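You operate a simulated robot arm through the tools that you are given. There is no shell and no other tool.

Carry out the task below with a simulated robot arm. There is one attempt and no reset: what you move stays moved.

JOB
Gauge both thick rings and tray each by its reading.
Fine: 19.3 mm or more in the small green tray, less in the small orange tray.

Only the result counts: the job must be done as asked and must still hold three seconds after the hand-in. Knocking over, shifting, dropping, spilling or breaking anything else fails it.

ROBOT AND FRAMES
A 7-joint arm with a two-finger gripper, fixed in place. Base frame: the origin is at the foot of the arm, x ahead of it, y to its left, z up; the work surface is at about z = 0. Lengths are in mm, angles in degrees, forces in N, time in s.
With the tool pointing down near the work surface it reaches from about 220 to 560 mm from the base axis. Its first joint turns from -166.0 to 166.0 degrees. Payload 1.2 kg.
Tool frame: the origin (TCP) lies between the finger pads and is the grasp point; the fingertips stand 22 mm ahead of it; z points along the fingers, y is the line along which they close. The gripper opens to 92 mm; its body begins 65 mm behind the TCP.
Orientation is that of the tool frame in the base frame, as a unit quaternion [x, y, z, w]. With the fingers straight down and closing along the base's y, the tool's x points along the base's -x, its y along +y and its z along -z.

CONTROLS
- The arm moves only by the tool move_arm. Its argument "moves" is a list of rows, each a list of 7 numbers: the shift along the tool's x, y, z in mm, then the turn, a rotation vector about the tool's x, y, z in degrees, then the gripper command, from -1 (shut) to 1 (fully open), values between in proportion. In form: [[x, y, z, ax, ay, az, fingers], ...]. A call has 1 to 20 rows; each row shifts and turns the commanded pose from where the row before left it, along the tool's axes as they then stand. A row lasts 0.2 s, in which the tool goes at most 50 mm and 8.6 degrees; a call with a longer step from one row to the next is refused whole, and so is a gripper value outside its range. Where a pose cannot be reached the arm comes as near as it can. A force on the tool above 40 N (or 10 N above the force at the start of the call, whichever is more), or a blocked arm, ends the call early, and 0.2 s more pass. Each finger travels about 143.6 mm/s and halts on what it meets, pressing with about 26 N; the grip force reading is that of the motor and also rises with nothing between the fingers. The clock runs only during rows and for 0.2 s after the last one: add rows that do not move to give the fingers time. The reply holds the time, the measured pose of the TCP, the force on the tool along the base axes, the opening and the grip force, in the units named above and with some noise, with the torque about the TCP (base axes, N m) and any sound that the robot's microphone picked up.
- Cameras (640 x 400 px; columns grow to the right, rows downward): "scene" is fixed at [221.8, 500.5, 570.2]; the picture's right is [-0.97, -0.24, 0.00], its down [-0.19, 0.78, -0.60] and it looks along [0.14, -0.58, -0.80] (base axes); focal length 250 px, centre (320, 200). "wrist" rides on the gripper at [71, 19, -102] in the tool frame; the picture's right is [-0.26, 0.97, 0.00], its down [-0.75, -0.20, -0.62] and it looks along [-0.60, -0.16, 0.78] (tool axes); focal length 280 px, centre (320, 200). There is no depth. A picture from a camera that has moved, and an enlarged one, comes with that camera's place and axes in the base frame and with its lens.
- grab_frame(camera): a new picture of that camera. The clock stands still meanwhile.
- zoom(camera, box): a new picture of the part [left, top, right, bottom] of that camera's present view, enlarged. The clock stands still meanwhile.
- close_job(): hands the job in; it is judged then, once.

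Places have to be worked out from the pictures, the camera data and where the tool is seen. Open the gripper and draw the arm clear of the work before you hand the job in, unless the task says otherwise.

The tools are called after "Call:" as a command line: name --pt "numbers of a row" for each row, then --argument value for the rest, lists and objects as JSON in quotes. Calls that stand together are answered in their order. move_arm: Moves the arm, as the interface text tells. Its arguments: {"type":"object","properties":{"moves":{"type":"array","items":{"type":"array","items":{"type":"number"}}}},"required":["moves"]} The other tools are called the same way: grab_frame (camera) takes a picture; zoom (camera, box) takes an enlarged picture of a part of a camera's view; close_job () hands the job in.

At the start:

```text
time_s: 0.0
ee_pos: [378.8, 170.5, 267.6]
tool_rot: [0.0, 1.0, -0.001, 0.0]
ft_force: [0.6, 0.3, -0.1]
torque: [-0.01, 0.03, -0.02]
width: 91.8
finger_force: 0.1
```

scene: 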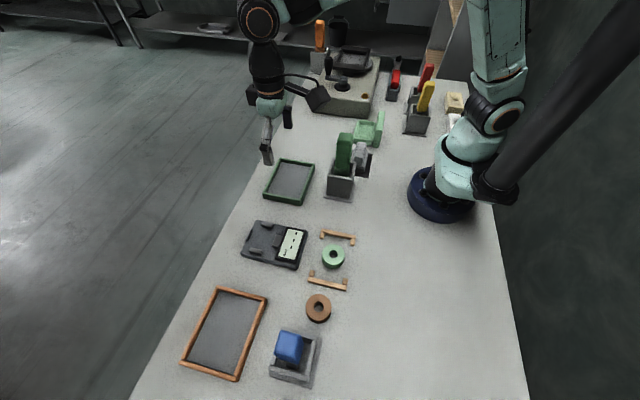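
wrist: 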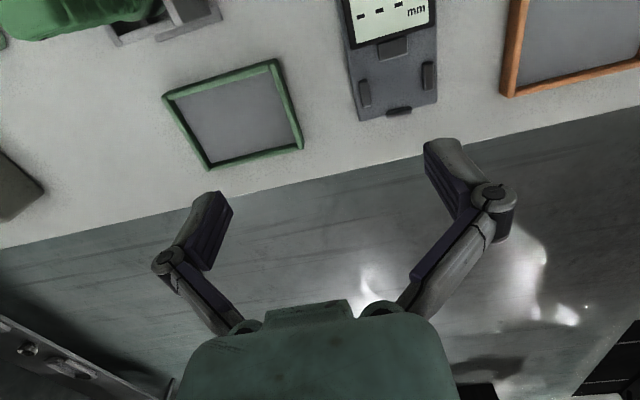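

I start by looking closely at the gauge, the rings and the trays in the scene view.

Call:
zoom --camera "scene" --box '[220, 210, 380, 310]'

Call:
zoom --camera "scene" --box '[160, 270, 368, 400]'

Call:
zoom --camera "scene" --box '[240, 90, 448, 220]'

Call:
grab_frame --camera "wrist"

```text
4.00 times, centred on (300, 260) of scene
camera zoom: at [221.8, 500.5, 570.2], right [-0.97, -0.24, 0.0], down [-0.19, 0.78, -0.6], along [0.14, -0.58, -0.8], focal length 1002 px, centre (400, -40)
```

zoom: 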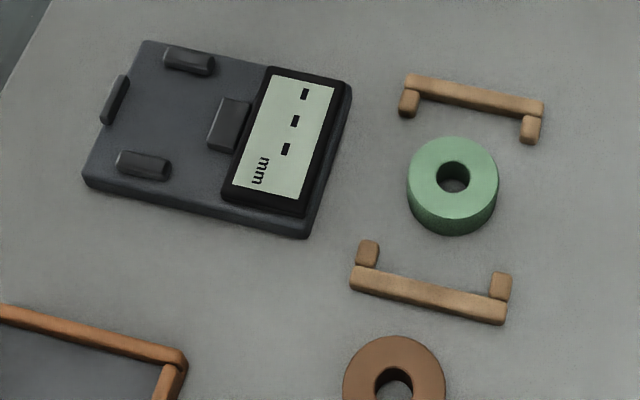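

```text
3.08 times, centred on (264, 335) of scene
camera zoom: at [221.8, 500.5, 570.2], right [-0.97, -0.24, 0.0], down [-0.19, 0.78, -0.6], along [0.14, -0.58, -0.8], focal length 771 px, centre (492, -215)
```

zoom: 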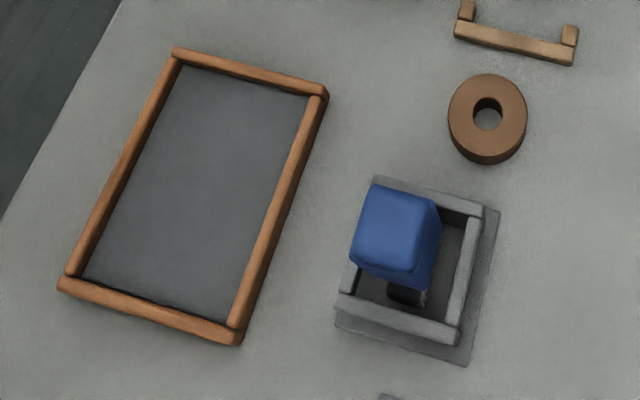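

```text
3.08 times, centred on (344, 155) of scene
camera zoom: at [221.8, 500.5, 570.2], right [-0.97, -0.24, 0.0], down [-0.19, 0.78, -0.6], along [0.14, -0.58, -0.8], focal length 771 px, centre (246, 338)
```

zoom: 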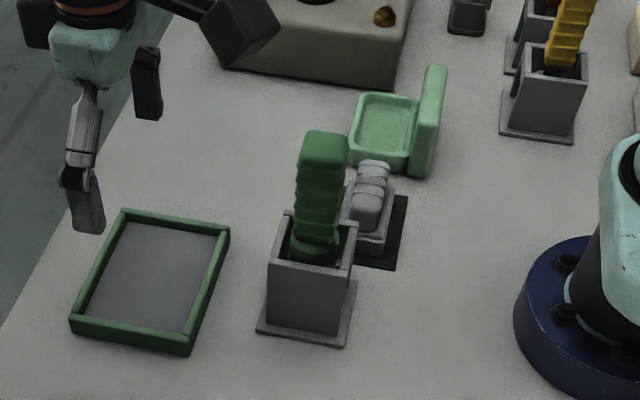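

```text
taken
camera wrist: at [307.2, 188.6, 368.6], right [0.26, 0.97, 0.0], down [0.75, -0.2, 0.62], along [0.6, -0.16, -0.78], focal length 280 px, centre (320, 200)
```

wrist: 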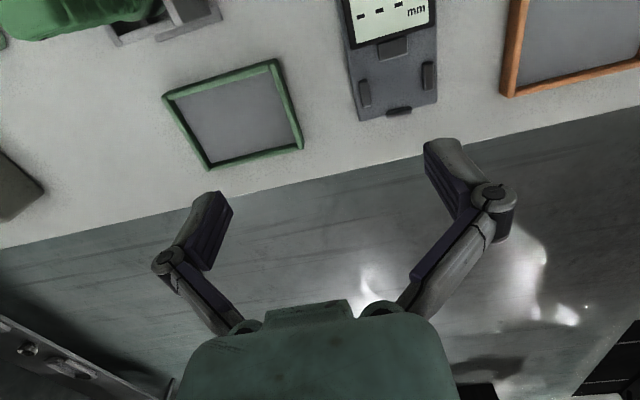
--------
AIM OF THE TASK:
Find the lines holding "surface" and list every one.

THE REPLY:
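A 7-joint arm with a two-finger gripper, fixed in place. Base frame: the origin is at the foot of the arm, x ahead of it, y to its left, z up; the work surface is at about z = 0. Lengths are in mm, angles in degrees, forces in N, time in s.
With the tool pointing down near the work surface it reaches from about 220 to 560 mm from the base axis. Its first joint turns from -166.0 to 166.0 degrees. Payload 1.2 kg.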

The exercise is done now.